**GOAL**: Carry the passage to read on from its last sentence.

**PASSAGE TO READ**:
--------------------------------

Living with Russian Roommates in Bijela, Montenegro

Posted on Posted in Lessons, Travel

Montenegro was not where I planned on living for a month. During a brain blip, I booked a plane ticket to Dubrovnik, Croatia and rented a room a few hours south in the small town of Bijela, Montenegro. You know; in an entirely different country…

I decided to keep the booking and worked with the owner of the house to find a private driver to take me across the border.

Once I rolled up to the house and recovered from the extra fee I had to hand over before the driver would open the trunk to retrieve my bag, I realized that my porch was a dock on the Bay of Kotor. The place was startlingly beautiful. My host said that I would have everything to myself for two weeks before my roommates showed up.

Bijela was incredibly quiet, as it is a holiday town whose busy season had not started. It provided the respite I needed as I crammed my mouth full of as much chocolate as it took to ease the pain of my massive international breakup. (It was A LOT of chocolate, y’all.)

I found homeostasis through my routine of going on two-mile walks along the bay in the afternoons, taking photos of crystal clear water, and searching for sea glass in front of the house at dusk. When I opened the bedroom windows, the sound of the water lapping onto the rocky shore relaxed me to sleep.

After two weeks, my Russian roommates (who are sisters) arrived with their spirited daughters. After a month of seclusion in Ukraine and the serenity of Bijela, it was too much to handle.

My stress-relief haven was filled with crying children and a language barrier. The women said that they could barely speak English, so I shyly smiled and did not speak to them except for the odd, “Hello!” Their girls eventually started saying the word back in their lovely thick Russian accents.

One sister would return my awkward smiles with warm smiles of her own, while the other looked at me behind what seemed like skeptical and mistrusting eyes.

Honestly, I felt like a weird fifth wheel encroaching on a family vacation. I started waiting for the sisters and their girls to leave the house before coming outside to cook or sit on the dock. It had been a long time since I had shared a small space with that many people and my introversion got the best of me. Unfortunately, I have since realized that my social awkwardness and attempts at being polite probably came across as unfriendly.

--------------------------------

**INFORMATION SUPPLIED**:

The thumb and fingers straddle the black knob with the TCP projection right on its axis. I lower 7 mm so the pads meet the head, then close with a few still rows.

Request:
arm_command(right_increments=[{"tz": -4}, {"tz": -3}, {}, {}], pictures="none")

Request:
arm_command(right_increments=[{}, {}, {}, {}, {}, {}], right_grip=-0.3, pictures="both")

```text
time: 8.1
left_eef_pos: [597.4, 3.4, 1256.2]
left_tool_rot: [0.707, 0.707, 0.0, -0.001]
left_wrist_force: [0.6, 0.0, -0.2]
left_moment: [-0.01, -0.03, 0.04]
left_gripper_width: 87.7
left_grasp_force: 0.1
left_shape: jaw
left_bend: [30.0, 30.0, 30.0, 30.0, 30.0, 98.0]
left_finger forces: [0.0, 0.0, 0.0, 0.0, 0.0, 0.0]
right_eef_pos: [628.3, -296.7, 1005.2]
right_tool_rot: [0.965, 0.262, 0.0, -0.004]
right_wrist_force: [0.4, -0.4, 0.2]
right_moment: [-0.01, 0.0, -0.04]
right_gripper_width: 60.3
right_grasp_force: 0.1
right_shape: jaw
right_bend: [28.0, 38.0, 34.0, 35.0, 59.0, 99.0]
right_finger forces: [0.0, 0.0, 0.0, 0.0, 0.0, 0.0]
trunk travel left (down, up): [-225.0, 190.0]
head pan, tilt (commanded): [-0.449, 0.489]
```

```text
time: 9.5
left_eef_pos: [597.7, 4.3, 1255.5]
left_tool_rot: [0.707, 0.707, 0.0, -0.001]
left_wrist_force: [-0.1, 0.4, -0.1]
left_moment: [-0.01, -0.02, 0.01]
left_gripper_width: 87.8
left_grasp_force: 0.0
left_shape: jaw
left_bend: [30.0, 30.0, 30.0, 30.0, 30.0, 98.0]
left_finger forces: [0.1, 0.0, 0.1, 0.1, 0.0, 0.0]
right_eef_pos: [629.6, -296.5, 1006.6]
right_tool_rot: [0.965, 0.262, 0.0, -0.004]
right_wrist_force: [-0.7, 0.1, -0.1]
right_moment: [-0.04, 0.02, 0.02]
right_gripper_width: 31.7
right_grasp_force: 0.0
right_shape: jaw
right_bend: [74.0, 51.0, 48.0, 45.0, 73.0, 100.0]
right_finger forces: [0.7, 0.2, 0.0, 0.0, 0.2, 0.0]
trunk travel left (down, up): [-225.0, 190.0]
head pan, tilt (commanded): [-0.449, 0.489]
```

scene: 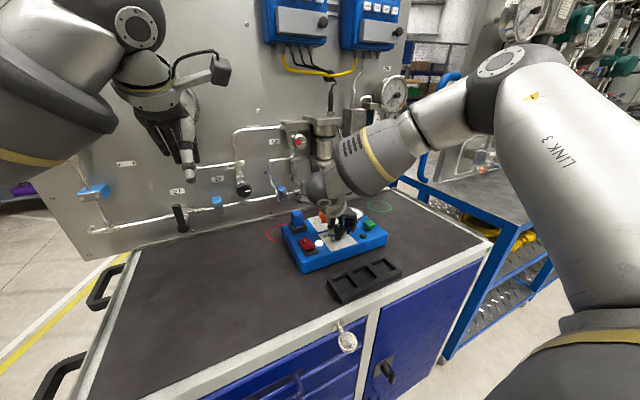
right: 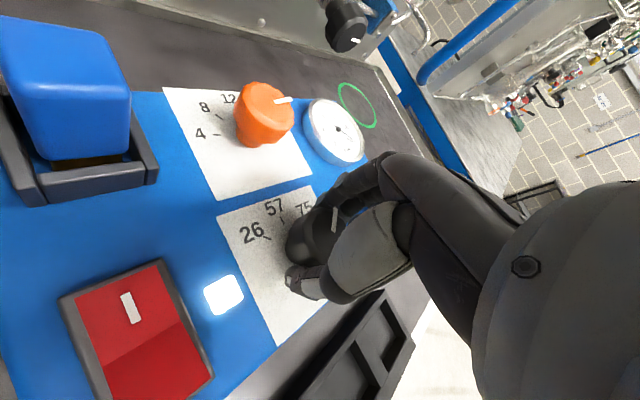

--------------------------------

**TASK RESULT**:
On the rare event that the family came home while I was cooking or eating on the deck, they would quickly clear away all of the girls’ toys and stay inside until I was finished. I tried to let them know that they did not bother me, but they were quick to mirror the behavior that I exhibited towards them. I am cringing just thinking about how awkward it was.

To top the experience off, we were all in the house during the exposure of Russia’s meddling in the U.S. election. I kept close tabs on the situation from my laptop and worried that my roommates might have a grudge because of the situation.

Everything changed the day I left Bijela.

The skeptical, intimidating sister asked if I was leaving as I packed a box to send home, and I told her yes. I was trying to put an aggravating morning at the post office behind me that resulted in dumpster diving to find a box to ship home. The last thing I expected was to have a conversation while I was trying to rush to a city down the coast. Nevertheless, the sister and I spent the next two hours talking about life, travel, and the U.S. and Russia.

The fact that I was leaving seemed to embolden both of us to have the conversation we had not dared to before.

After I recovered from the shock of her fluency in the English language, she told me that her name is Marsha and her sister’s is Lena. We had barely started talking when she asked abruptly, “Does everyone hate Russians in America?”

My heart sank as I quickly explained that U.S. citizens do not hate Russians, but that in my experience, most do not like its government.

Marsha informed me that her family does not support the Russian government. In fact, she will not let her family watch television because of the immense amount of propaganda that rolls across the screen. She hates Putin and repeatedly called their prime minister a clown.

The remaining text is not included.